En başta, "Süper zar" teoremi, "Herşeyin teorisi=TEO gibi" herşeyi açıklama iddiasında değildi. Örneğin 2 spinli gravitonlara yer veremediği gibi denklemleri sonsuzluklarla doluydu. Fakat 2 spinli gravitonun teoremde yer aldığını Sezgin, Pope ve Bars ispatladılar.

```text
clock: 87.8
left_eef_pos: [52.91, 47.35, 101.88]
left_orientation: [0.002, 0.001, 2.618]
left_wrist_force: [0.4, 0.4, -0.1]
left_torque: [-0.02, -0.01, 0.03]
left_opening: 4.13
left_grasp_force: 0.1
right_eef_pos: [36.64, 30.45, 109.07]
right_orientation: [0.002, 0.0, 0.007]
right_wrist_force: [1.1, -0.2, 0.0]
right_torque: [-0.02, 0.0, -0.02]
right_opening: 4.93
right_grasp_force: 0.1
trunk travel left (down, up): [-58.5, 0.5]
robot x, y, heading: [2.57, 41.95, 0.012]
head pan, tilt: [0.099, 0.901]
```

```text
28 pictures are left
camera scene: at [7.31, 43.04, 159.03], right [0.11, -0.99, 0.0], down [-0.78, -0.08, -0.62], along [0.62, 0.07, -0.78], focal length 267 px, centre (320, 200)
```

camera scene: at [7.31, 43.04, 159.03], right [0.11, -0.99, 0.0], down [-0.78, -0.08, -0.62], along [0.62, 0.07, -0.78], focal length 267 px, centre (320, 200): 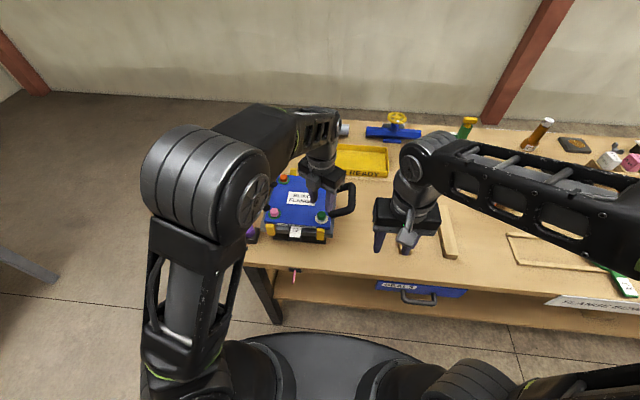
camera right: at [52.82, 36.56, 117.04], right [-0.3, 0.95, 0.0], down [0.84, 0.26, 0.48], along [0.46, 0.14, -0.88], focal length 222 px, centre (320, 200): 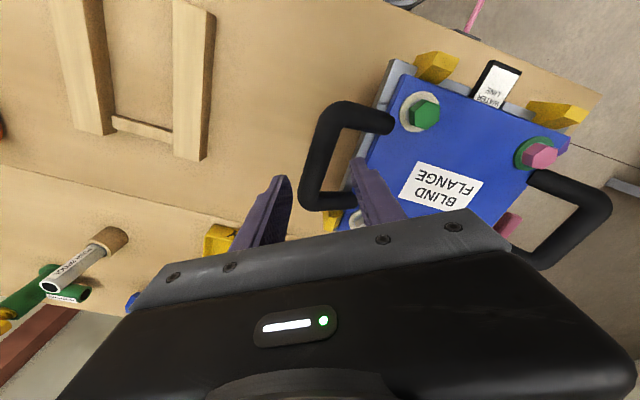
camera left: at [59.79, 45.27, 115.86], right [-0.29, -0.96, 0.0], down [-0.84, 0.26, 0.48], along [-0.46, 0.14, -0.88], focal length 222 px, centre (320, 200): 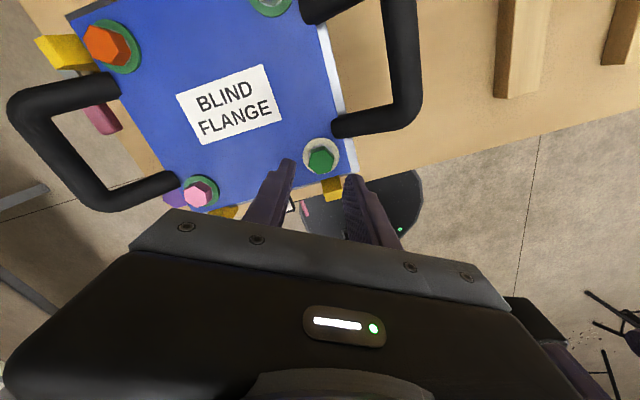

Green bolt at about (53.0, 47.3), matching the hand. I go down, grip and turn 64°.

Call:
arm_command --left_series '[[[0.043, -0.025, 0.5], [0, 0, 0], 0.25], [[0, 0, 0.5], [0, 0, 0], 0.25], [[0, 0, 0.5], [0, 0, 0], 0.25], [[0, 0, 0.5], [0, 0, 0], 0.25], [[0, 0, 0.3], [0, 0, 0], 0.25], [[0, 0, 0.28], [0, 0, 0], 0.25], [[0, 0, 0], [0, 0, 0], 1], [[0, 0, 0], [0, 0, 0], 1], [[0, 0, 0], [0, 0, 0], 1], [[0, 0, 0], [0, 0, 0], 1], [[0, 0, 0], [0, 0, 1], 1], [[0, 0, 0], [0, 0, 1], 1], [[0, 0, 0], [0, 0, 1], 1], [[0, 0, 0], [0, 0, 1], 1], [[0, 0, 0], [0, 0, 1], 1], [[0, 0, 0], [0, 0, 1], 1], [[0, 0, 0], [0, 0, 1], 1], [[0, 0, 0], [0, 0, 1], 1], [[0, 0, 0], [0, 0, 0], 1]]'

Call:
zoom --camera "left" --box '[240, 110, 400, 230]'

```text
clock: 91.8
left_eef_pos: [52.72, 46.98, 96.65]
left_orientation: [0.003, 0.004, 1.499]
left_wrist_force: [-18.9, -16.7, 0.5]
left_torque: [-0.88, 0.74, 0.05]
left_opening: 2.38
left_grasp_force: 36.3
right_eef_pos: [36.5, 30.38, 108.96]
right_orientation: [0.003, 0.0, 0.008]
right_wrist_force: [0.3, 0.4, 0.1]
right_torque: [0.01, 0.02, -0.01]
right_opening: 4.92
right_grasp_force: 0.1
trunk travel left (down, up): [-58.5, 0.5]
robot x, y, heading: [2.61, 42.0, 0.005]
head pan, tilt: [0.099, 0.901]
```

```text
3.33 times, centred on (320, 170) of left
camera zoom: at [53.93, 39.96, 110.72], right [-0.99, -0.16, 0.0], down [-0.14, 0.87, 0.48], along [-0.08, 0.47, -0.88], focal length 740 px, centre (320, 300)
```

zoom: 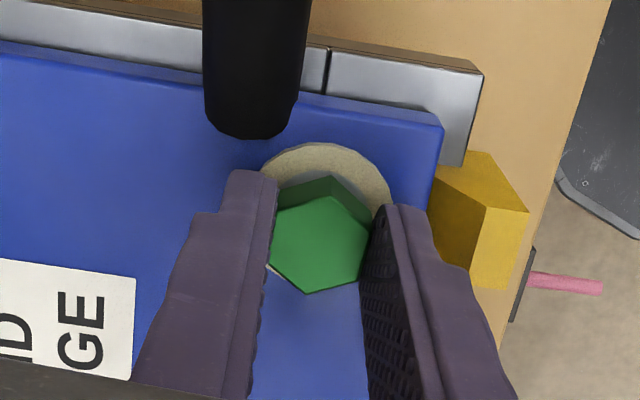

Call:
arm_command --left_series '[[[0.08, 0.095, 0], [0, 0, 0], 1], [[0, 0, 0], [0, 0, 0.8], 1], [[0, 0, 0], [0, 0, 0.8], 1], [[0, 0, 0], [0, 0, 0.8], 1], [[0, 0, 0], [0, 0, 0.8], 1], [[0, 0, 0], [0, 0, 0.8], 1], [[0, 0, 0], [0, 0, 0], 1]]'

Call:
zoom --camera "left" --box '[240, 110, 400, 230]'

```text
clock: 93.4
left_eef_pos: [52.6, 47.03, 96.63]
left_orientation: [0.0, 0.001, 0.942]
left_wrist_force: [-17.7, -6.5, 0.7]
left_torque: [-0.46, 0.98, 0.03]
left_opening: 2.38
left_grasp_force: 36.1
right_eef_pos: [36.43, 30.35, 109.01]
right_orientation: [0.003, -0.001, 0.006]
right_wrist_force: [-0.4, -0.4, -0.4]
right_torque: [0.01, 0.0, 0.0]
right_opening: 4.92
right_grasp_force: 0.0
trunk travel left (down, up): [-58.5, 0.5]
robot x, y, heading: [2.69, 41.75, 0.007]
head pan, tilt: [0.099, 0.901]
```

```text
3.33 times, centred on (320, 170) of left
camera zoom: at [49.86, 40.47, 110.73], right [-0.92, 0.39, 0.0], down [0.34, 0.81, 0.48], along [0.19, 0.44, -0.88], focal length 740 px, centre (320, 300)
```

Bundan sonra, sonsuzlukların giderilmesine yönelindi: Schwarz ve Green'in bıraktıkları yerden "Anomalilerin birbirinin etkisini gidermesini" yürüttüklerinde, "SÜPER ZAR DIŞINDA" kalan her teoremin sonsuzluklar içermekten kaçınamayacağı ve yalnızca "Süper Zar" teoreminin "Sonsuzluklardan ve anomalilerden ayıklanabileceği" anlaşıldı. Böylece Süper teorem-2 en güvenceli kozmolojik görüş oluverdi. (Süper teori-1, Süper çekime karşı zafer kazanmıştı. Süper teori-2 ise hepsinin üstünde şeref kürsüsüne çıkmıştır.)

1987 yılı sonunda Bergshöff, Duff, Pope ve Sezgin, "Dört uzay-zaman ve Riemann'ın küresel evreni karakterinde 7 sıkışmış (MESANİ) boyut içeren teoremlere" geçici değil, (nihayet) kalıcı çözümler getirdiler.

Buna göre: "Süper zar", iki uzay, bir zaman boyutunda oluşan üçboyutludur. Bu üç boyutlu yapı evrenin dört boyutunu oluşturmak üzere (bütün evreni) küre biçiminde bir zar olarak kuşatmaktadır. Eğer bu zara bir şey olursa, o zaman "Gökler çatlayacaktır".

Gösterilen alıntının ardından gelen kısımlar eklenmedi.